Proceed with caution: On Wednesday, the Organization of the Islamic Conference held an emergency summit in Doha, Qatar, to discuss the current crisis. The 56 nations of the OIC agreed on a statement that condemned the terrorism of Sept. 11, declaring that it "contradicts the teaching of all religions and human and moral values," but stopped short of holding al-Qaida responsible. It also warned the United States against attacking states it suspects of harboring and supporting terrorists "without sufficient proof." The Financial Times said the lukewarm communiqué was "probably the best that the US and its allies could have hoped for in the present circumstances. Some countries such as Iran were arguing for a clear condemnation of the US-led action in Afghanistan." For the Independent's Middle East Correspondent Robert Fisk, the gathering was an exercise in denial: "Listening to the speeches … it was possible to believe that Osama bin Laden represented Arabs more faithfully than their tin-pot dictators and kings." Fisk reported that Osama Bin Laden's name "did not sully the Qatar conference hall," thus "allow[ing] everyone to duck this annoying, dangerous, frightening man who is calling for the overthrow of almost every single one of the Islamic delegates." A commentator in Israel's Ha'aretz observed:
The Islamic states have been caught up in a complex situation in which they have been forced to condemn the terror attack on the United States, differentiate between "the right kind of Islam and the wrong kind," define who is a freedom fighter and who is a terrorist, criticize a fellow Islamic state for harboring a terror organization, refrain from condemning another Islamic state (Pakistan) for assisting in the attack, and, primarily, defend the remaining Islamic states against an attack by the West, "without sufficient proof." This is too full a plate for an organization that … is sorely lacking a leadership that is capable of taking decisions or formulating strategy.

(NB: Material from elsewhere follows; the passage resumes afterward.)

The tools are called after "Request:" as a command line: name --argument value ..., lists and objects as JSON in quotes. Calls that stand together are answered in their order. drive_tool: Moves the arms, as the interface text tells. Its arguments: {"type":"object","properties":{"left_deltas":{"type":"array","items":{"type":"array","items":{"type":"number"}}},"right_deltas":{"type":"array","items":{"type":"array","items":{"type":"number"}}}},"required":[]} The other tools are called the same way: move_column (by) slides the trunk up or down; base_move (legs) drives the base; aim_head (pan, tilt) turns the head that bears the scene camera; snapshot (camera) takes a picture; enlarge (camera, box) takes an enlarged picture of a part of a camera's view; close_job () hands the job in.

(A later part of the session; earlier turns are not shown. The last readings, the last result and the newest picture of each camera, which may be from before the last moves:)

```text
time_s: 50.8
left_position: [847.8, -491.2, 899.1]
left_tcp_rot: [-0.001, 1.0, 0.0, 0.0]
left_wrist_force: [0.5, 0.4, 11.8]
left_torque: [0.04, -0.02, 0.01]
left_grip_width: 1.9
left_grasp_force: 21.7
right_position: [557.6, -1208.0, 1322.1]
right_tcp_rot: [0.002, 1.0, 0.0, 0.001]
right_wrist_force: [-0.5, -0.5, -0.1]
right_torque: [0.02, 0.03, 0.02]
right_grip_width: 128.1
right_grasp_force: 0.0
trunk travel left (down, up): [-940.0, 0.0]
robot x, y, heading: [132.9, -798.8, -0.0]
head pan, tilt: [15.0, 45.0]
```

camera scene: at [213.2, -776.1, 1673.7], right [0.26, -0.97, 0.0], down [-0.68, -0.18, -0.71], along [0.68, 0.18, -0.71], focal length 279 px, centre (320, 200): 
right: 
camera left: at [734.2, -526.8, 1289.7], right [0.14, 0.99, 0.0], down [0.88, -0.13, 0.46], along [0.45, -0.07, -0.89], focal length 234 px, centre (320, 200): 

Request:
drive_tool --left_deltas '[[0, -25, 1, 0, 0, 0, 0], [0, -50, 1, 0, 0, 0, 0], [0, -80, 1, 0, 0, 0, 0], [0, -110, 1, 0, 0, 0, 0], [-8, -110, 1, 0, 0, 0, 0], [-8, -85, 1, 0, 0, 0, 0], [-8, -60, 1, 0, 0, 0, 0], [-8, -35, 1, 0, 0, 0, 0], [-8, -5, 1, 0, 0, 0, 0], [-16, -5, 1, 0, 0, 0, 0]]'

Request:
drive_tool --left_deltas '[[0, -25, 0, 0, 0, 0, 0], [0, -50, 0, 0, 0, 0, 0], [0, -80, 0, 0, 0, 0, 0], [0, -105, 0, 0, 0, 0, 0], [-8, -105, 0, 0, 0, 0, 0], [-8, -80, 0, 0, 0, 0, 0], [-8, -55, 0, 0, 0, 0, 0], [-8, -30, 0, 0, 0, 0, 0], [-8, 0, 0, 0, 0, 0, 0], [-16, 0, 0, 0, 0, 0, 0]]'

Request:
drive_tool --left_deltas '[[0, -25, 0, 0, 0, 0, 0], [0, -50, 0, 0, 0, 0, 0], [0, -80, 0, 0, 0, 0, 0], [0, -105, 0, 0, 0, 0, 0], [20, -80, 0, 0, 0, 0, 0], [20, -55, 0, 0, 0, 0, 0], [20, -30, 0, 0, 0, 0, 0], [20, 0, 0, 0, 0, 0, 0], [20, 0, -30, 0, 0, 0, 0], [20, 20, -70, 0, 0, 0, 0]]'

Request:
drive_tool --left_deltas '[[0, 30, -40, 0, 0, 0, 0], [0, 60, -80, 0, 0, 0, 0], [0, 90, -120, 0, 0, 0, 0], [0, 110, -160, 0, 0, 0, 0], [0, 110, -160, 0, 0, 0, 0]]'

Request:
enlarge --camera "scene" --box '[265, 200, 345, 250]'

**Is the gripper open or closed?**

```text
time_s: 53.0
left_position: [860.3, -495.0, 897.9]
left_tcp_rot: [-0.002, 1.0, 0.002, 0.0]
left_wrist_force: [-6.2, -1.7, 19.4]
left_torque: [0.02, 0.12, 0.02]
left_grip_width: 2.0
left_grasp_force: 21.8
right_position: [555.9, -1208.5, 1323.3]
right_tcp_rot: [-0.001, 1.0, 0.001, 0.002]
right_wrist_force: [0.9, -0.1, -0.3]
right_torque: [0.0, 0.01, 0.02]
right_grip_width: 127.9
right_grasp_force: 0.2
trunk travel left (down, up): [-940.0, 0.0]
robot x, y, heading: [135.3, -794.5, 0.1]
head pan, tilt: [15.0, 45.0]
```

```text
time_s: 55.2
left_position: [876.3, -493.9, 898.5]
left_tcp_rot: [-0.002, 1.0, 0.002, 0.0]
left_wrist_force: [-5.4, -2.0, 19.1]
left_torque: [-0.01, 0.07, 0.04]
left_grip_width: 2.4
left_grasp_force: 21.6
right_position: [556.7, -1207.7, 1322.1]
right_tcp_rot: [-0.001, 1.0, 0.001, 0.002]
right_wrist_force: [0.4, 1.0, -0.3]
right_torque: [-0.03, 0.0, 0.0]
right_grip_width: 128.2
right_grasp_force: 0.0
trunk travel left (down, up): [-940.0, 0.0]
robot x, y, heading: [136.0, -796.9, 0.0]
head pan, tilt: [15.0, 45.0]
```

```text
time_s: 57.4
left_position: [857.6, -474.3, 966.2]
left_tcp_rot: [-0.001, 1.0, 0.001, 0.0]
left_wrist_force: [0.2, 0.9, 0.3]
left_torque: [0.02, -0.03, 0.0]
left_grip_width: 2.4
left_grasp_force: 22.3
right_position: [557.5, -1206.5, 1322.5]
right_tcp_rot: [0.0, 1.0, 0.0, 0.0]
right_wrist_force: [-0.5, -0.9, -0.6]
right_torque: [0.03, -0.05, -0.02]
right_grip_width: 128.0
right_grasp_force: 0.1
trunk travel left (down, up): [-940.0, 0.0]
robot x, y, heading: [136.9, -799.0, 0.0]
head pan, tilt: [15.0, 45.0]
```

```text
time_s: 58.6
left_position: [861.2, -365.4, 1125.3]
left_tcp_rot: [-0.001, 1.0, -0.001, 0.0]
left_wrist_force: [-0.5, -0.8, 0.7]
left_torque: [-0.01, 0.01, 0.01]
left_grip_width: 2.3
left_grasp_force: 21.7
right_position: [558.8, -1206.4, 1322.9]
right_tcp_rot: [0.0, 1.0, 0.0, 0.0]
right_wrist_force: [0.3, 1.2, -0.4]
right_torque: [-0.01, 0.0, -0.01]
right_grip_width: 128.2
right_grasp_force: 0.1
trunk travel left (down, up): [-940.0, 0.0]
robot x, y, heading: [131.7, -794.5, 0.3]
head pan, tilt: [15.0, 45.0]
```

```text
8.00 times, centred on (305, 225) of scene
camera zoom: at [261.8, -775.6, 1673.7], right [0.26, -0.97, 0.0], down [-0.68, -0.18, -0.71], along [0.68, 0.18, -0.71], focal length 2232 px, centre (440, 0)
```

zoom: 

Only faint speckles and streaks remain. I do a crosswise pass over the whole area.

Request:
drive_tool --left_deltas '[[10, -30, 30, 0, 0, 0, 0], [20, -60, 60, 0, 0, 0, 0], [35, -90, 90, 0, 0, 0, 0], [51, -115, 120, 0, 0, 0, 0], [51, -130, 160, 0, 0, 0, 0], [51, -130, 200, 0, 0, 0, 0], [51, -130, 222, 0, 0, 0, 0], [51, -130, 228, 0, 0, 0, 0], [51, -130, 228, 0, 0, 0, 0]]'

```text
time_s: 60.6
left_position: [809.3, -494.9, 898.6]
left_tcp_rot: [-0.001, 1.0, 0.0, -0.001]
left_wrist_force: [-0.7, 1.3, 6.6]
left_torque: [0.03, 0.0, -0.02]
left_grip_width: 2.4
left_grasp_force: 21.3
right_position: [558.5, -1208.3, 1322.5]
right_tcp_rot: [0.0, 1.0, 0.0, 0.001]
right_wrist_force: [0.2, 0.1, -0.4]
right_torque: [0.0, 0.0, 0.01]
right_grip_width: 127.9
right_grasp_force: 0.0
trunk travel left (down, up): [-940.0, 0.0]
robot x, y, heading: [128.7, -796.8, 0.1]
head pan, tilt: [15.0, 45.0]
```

No waiting to exhale: A group of divorced parents has petitioned Israeli authorities to issue two gas mask kits to children whose parents have joint custody. According to Ha'aretz, Equal Parenthood said the current policy of one kit per kid turns lives into a game of Russian roulette, since "it is difficult to guess in which of the two homes the children of divorced parents will be at a time of danger."
Beach balls: Traditionally, the period between mid-September and mid-October is Britain's conference season, when the political parties gather at seaside venues for their annual meetings. Usually, conferences dominate the news, but this year events overseas overshadowed the gatherings in Bournemouth, Brighton, and Blackpool. This week, the Conservatives met, and as happened with the party's recent leadership election—originally scheduled for Sept. 12, the ballot result got lost in the news from America—they were overwhelmingly upstaged by world events. The liberal Guardian took great pleasure in comparing the keynote speech by new Tory leader Iain Duncan Smith with Tony Blair's rousing oratory at Labor's get-together last week. One commentator declared: "Last week Mr Blair bared his soul in a crusade against world injustice: today there was little of what drives Mr Duncan Smith on view. Save for a few half-hearted personal passages, today's bland address could have come from any bald Tory in a suit." Veteran sketch writer Simon Hoggart described a joint appearance by Duncan Smith and his predecessor William Hague: "They looked like two boiled eggs in blue eggcups. Their pates gleamed in unison. I gazed from the balcony in awe. If you'd stuck a few sequins on their heads they'd have looked like Dolly Parton's cleavage."